Surveying the Aerospace Arena

The reasons for liking commercial aerospace, or constituents involved in the production of commercial aircraft, are many and varied. The liberalization of air travel between global point-to-point markets has facilitated expansion in not only leisure travel but also business travel between countries. The advent of the low-cost-carrier model in the likes of Southwest (LUV) and others just like it around the globe has made air travel affordable to those that it once had “priced out.” The growing middle class in developing countries has paved the foundation for continued passenger growth, something that should be expected for decades to come. The collapse in jet fuel costs has made the global airline industry, or those involved in the transporting of people from point A to point B, more economically profitable than perhaps any other time before it.

We’ve long liked the tailwinds benefiting constituents in the commercial aerospace supply chain. Warren Buffett and his team at Berkshire Hathaway (BRK.A, BRK.B), however, has complicated a few things for us with his brilliant move in scooping up one of our favorite aerospace suppliers, Precision Castparts (PCP). The problem with such a transaction for us is that Precision Castparts has been our “go-to” publicly-traded aerospace equity. The metal bender makes critical engine castings and airfoils, has among the best customer relationships around, as efficient manufacturing processes as we’ve ever seen, and a management team that integrates acquisitions like no other, as it aggressively attacks costs in every aspect of the business. The team at Precision Castparts is spectacular, and frankly, we were a bit sad to see the Oracle of Omaha gobble up shares. There are other aerospace suppliers we like, including Astronics (ATRO) and Rockwell Collins (COL), but not as much as Precision Castparts.
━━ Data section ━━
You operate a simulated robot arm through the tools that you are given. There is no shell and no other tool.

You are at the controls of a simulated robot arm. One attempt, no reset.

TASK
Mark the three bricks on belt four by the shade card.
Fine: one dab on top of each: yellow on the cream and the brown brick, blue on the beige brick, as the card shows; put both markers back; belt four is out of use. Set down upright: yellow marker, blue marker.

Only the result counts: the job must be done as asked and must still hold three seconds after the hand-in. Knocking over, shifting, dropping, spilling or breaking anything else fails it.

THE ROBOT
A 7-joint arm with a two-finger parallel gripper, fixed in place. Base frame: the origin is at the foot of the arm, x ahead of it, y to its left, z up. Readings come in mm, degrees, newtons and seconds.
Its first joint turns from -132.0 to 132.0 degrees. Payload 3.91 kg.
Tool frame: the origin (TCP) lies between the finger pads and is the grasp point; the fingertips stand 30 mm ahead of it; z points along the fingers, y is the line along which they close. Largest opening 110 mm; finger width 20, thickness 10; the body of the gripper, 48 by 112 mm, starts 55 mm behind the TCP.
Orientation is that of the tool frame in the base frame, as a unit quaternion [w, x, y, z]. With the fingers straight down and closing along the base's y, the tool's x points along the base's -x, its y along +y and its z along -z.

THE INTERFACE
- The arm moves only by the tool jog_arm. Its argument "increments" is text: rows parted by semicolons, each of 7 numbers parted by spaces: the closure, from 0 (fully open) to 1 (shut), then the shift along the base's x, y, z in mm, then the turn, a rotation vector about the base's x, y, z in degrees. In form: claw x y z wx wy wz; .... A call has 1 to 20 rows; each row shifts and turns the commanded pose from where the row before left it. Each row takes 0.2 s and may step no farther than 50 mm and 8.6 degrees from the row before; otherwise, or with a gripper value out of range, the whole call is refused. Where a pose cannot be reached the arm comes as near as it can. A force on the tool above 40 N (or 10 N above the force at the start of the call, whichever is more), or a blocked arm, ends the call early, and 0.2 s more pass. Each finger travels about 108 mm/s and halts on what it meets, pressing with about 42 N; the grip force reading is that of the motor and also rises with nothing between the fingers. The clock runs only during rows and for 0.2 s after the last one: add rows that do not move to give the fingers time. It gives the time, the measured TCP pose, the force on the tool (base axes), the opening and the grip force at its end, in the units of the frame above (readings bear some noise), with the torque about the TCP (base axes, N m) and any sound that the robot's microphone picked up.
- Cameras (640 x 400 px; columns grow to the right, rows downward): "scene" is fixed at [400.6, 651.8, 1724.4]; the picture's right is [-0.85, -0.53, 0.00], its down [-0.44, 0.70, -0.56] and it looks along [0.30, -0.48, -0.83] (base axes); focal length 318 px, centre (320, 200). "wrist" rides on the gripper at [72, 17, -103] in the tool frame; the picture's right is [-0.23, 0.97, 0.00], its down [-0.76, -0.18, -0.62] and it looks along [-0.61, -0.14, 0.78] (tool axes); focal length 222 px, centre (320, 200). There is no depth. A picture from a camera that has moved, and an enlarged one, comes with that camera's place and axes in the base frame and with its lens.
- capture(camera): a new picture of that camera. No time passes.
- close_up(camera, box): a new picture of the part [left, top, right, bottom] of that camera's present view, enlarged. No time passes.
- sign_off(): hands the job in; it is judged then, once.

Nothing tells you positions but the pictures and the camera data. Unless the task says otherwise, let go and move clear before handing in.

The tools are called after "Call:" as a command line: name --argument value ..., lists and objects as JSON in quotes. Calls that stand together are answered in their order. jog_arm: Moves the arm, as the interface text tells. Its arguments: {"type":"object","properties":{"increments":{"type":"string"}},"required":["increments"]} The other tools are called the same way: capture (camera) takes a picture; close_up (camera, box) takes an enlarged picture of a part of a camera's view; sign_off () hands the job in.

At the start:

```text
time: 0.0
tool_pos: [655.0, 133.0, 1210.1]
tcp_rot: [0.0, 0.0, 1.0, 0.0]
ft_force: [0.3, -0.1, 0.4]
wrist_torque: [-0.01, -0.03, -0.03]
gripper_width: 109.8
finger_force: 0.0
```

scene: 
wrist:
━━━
A few threats have entered the fray regarding the magnitude and duration of the ongoing strength in commercial aircraft deliveries, not the least of which is economic weakness in Asia, a key source of airplane demand, and recent comments by Delta (DAL) that a “bubble” in the wide-body market is brewing. We think both concerns have merit, but the magnitude of the backlogs of unfulfilled commercial aircraft deliveries at Boeing (BA) and Airbus (EADSY) are incredible, accounting for several times annual run-rate revenue. Boeing noted in its third-quarter results, released October 21, that its total backlog for commercial airplanes stood at $426 billion, nearly 6.5 times its target annual revenue from commercial airplane activities in 2015, ~$66 billion. The runway for commercial aerospace demand is long, in our view, and Boeing’s results continue to speak to such strength.

Industrial bellwether, General Electric (GE), a holding in both Valuentum newsletter portfolios, continues to execute well within the aerospace arena, revealing GEnx new wins with Quantas and CIT Aerospace and a services agreement with Southwest during the third quarter, results released October 16. The industrial giant’s ‘Aviation’ division remains a key source of strength, with revenue in the segment expanding 5% and divisional profit leaping 7% in the quarter. Perhaps what we like most about GE’s aerospace operations is not only that it continues to gain scale within engine and turbine applications, but that its installed base offers a nearly impossible-to-replicate customer “stickiness” and its services-focus adds to an overall lucrative, high-margin proposition. We’re looking forward to seeing what GE can do in aerospace once the anchor of its financial operations is lifted, and we won’t be participating in the Synchrony (SYF) share exchange. We’re generally risk-averse when it comes to financials exposure.

Honeywell (HON) and United Technologies (UTX) offer additional insight into the health of the commercial aerospace market. The former achieved modest organic sales growth in its ‘Aerospace’ segment during the third quarter, results released October 16. Strength in ‘Business and General Aviation (BGA)’ engine shipments was notable, while ‘Commercial Aftermarket’ sales advanced 3% on a core organic basis thanks to ongoing repair and overhaul requests. Honeywell’s ‘Aerospace’ segment profit advanced 5% during the period, a solid showing at this point during the economic cycle. United Technologies continues to restructure its business, selling Sikorski Aircraft to Lockheed (LMT), but performance at Pratt & Whitney was solid in the third quarter, results released October 20, with organic revenue advancing 8% in the division. Organic sales at UTC Aerospace edged up modestly during the period.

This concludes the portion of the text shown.